Let $p$ be a fixed odd prime. Then for $a$ and $b$ relatively prime to $p$, we have $(ab/p)=(a/p)(b/p)$ (the product of two residues or non-residues is a residue, the product of a non-residue and a residue is a non-residue). Thus the Legendre symbol induces a homomorphism from the multiplicative subgroup of $\mathbb{Z}_p$ to its multiplicative subgroup $\{1,-1\}$.

Remark: We sketch a proof of the key fact about products of residues and/or non-residues. We will need the fact that there are $(p-1)/2$ residues, and therefore $(p-1)/2$ non-residues.

(a) Let $f(x)$ be the map that takes $x$ to $x^2$. For any $a\in \mathbb{Z}_p$, the equation $f(x)=a$ has two solutions or no solutions. For suppose that $b^2\equiv a \pmod{p}$. Then $(-b)^2\equiv a \pmod{p}$, so there are at least two solutions. But if $c^2-b^2\equiv 0\pmod{p}$, then $(c-b)(c+b)$ is divisible by $p$, and therefore $c\equiv b\pmod{p}$ or $c\equiv -b\pmod{p}$, so there are no more than $2$ solutions.

Since the mapping $f$ is two-to-one, its range has size $(p-1)/2$, so $p$ has $(p-1)/2$ QR.

(b) Let $a$ be a QR and let $b$ be an NR. We show that $ab$ is an NR. Suppose to the contrary that $ab$ is a QR. We have by assumption that $a\equiv c^2\pmod{p}$ for some $c$, and that $ab\equiv d^2\pmod{p}$ for some $d$. Thus $c^2b\equiv d^2\pmod{p}$. Multiply twice by the inverse of $c$ modulo $p$. We get that $b\equiv (c^{-1}d)^2\pmod{p}$, contradicting the fact that $b$ is an NR.

The proof that a product of QR is a QR is even easier.

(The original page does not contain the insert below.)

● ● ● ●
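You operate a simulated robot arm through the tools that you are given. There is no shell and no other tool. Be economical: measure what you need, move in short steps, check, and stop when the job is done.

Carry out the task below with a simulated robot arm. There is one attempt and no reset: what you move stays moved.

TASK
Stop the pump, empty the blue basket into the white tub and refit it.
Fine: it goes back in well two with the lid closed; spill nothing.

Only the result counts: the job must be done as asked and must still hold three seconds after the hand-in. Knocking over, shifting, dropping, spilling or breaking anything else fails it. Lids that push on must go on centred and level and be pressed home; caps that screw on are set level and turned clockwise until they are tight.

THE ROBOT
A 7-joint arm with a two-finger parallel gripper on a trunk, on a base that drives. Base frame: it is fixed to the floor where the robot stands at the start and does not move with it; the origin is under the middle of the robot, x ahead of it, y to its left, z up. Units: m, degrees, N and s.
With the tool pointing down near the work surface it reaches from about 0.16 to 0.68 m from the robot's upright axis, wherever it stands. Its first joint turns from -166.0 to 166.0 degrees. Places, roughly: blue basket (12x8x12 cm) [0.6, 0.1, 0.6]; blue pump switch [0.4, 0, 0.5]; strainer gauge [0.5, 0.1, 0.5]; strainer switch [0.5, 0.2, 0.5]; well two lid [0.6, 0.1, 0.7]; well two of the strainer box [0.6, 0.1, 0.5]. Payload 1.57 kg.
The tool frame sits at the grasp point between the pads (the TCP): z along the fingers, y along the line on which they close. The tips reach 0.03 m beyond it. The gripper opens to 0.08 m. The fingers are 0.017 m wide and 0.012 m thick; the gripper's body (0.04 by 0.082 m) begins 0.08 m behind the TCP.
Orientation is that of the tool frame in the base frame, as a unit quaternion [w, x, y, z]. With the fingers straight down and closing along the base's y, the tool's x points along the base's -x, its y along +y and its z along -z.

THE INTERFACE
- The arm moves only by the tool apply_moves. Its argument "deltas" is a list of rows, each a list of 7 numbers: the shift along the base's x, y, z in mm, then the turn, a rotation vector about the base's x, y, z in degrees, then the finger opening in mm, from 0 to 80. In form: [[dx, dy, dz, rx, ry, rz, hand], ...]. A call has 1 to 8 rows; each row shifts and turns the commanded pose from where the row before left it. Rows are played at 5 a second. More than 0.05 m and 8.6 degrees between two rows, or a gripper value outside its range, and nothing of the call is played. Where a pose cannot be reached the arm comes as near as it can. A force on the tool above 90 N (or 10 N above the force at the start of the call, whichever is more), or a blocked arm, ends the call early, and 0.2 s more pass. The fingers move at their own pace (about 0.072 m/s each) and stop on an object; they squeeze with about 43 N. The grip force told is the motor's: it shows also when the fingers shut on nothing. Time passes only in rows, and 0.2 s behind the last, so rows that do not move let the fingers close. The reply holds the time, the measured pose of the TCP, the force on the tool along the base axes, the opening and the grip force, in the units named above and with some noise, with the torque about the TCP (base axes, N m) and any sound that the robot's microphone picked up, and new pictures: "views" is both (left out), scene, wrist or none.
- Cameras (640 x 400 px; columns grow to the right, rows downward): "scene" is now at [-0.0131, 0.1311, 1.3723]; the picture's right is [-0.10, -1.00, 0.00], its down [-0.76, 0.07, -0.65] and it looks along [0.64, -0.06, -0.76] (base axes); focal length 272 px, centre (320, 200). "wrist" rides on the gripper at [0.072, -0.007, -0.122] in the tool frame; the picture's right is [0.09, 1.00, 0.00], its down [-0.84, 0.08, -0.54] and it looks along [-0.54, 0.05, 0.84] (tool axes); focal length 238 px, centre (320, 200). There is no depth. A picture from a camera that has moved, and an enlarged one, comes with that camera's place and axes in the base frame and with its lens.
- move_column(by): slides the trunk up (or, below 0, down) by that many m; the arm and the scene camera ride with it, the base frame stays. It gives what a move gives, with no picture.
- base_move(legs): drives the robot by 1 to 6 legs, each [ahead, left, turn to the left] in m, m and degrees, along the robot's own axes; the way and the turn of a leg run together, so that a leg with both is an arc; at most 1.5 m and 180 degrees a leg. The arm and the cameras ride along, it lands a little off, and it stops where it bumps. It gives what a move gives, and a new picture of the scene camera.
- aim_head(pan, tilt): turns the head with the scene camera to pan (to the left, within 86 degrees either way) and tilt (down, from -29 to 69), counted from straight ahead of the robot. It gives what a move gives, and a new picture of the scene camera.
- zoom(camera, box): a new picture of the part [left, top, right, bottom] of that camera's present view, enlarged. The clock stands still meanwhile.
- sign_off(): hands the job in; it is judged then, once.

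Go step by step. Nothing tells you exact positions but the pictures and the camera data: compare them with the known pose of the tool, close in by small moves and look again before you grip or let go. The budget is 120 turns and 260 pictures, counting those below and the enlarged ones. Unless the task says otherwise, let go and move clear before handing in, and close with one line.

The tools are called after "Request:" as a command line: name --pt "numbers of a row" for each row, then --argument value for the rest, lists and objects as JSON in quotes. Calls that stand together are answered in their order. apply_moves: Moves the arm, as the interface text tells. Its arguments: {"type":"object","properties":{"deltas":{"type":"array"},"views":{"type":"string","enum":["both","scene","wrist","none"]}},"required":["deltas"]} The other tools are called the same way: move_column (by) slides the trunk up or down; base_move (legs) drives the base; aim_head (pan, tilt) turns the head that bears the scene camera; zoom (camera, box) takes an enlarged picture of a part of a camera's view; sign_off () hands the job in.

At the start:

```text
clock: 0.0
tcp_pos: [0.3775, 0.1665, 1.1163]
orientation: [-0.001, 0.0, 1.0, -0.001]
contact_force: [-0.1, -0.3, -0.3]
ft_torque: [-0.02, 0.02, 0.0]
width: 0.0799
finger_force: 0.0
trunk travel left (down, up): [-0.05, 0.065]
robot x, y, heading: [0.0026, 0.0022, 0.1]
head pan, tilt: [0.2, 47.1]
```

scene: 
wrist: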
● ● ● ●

(c) To show that an NR times an NR is a QR, let $b$ be an NR. Then as $x$ ranges over the multiplicative subgroup of $\mathbb{Z_p}$, so does $bx$. Since $b$ times a QR is an NR, and there are equal numbers of QR and NR, we must have that $bx$ is a QR whenever $x$ is an NR.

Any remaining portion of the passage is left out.